▶ **SOURCE DATA**

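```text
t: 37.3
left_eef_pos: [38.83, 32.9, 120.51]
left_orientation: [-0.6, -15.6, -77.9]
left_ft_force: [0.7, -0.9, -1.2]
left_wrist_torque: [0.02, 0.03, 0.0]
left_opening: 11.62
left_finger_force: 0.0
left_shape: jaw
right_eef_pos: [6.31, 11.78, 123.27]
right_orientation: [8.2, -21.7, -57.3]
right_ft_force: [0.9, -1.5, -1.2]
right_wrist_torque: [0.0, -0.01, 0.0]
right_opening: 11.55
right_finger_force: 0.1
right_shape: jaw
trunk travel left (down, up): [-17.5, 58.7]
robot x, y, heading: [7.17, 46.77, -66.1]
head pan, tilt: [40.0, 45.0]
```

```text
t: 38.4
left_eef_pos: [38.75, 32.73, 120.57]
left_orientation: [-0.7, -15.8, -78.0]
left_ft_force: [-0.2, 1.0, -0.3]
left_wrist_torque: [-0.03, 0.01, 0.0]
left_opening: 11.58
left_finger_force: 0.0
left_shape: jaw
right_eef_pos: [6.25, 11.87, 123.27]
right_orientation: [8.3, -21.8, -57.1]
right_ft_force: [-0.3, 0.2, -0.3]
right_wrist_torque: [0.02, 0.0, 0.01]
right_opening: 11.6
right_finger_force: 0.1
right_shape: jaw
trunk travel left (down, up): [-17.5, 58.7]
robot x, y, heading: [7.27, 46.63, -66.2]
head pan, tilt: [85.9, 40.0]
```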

▶ **EXERCISE**
Scan the lines above for "robot", then copy every one that has it.

▶ **RESULT**
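robot x, y, heading: [7.17, 46.77, -66.1]
robot x, y, heading: [7.27, 46.63, -66.2]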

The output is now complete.